__Exercise directions__:
Present the data once more in exactly its original form.

__Collected data__:
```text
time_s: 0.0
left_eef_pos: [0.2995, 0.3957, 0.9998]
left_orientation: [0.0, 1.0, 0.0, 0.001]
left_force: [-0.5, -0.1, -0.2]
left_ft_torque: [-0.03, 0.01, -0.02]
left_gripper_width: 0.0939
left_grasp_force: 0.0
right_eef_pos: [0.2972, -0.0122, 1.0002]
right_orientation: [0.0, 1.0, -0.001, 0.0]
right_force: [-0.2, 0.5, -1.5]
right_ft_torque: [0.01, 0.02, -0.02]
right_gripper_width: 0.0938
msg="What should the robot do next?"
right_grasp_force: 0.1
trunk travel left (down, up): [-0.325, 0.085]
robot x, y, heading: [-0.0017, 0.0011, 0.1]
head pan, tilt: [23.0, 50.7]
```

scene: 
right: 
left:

__Task output__:
```text
time_s: 0.0
left_eef_pos: [0.2995, 0.3957, 0.9998]
left_orientation: [0.0, 1.0, 0.0, 0.001]
left_force: [-0.5, -0.1, -0.2]
left_ft_torque: [-0.03, 0.01, -0.02]
left_gripper_width: 0.0939
left_grasp_force: 0.0
right_eef_pos: [0.2972, -0.0122, 1.0002]
right_orientation: [0.0, 1.0, -0.001, 0.0]
right_force: [-0.2, 0.5, -1.5]
right_ft_torque: [0.01, 0.02, -0.02]
right_gripper_width: 0.0938
msg="What should the robot do next?"
right_grasp_force: 0.1
trunk travel left (down, up): [-0.325, 0.085]
robot x, y, heading: [-0.0017, 0.0011, 0.1]
head pan, tilt: [23.0, 50.7]
```

scene: 
right: 
left:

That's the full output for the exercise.